Geophysical and remote sensing study of terrestrial planets

Abstract

The overarching theme of this dissertation is the study of the evolution of terrestrial planets and its effect on surface processes and planetary habitability. In many regards, planetary habitability is an enthralling yet obscure topic because our understanding is limited by our terrestrial experience. The utmost necessity for habitability, based on terrestrial experience and general chemical principles, is water. The dissertation provides key spectroscopic evidence for contemporary liquid water on Mars. Pure water is highly unstable on Mars, so any water on the surface would likely be salty. The spectral data from Mars further provides evidence for hygroscopic salts called perchlorates that may be aiding in the formation of these present day brine streaks on Mars. Similar hygroscopic salts are found elsewhere on Mars; in every instance their presence occurs near known ice deposits, ancient sedimentary rocks or modern day brines. The important role of these hygroscopic salts in the present and past Martian water cycle and on habitability is discussed. Change is an inevitable part of natural processes, and nowhere is it manifested more exuberantly than in planetary landscapes. Planets evolve, and the corroboration of change is evident in surface features. An effort to understand the evolution of terrestrial planets in our own solar system, to better understand the formation and evolution of terrestrial planets elsewhere in the universe, is the second central theme of the dissertation.
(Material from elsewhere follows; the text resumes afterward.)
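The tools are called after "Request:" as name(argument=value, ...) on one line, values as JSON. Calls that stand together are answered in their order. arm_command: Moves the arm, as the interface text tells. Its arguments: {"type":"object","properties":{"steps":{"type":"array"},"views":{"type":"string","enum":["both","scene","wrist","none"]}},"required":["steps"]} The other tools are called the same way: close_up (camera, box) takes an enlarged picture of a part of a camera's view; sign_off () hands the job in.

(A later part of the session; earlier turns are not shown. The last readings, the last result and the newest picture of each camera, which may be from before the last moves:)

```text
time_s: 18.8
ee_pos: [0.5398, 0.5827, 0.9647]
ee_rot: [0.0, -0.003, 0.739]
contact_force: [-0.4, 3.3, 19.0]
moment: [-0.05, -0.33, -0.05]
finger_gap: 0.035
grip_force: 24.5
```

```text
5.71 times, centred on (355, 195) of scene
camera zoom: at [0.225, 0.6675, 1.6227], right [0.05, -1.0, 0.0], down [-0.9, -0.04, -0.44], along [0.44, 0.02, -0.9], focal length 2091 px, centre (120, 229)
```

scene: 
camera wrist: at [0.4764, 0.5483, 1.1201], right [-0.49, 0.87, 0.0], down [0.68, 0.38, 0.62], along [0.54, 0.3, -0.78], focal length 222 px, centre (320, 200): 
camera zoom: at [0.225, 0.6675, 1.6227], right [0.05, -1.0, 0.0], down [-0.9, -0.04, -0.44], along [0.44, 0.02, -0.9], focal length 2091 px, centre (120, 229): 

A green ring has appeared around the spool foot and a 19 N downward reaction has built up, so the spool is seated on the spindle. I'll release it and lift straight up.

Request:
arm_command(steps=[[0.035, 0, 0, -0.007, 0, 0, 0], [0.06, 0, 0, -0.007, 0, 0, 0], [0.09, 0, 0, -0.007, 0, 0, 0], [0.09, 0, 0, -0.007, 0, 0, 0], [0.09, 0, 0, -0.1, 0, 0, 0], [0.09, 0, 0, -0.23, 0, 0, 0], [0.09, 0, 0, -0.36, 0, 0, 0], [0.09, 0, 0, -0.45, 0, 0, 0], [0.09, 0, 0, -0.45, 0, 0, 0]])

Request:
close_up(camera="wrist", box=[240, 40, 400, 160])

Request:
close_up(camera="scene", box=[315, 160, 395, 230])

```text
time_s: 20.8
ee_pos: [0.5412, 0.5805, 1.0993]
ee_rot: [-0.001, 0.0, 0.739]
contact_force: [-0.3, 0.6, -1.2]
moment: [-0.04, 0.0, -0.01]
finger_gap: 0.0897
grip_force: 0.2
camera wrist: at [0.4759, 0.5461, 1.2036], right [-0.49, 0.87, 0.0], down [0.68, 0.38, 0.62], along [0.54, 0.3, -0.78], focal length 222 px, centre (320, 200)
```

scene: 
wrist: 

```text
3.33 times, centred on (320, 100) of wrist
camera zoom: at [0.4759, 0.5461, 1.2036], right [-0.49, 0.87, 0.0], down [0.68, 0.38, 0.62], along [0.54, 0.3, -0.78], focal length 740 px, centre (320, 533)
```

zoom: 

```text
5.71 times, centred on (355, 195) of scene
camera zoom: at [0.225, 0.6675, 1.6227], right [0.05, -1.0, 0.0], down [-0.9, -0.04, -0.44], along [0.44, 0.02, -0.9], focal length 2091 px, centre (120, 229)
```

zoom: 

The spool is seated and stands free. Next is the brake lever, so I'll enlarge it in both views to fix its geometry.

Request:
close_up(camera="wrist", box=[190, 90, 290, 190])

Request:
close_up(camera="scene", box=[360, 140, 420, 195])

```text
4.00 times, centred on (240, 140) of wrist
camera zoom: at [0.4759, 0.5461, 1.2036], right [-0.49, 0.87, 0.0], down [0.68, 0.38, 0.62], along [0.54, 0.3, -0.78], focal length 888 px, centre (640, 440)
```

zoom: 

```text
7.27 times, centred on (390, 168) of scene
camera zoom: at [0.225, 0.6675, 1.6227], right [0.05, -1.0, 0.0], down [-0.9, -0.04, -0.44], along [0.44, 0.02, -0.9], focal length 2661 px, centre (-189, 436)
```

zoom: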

Specifically, by using the gravity data from the orbiters, a series of predictions about the InSight landing site is made. These predictions will test the validity of various methodologies and help constrain the radiogenic content of the Martian crust. In the long term, the measurements from InSight will help answer the evolutionary course Mars took, and what effect higher heat flow during the early stage of its history may have had on the loss of liquid water from the surface.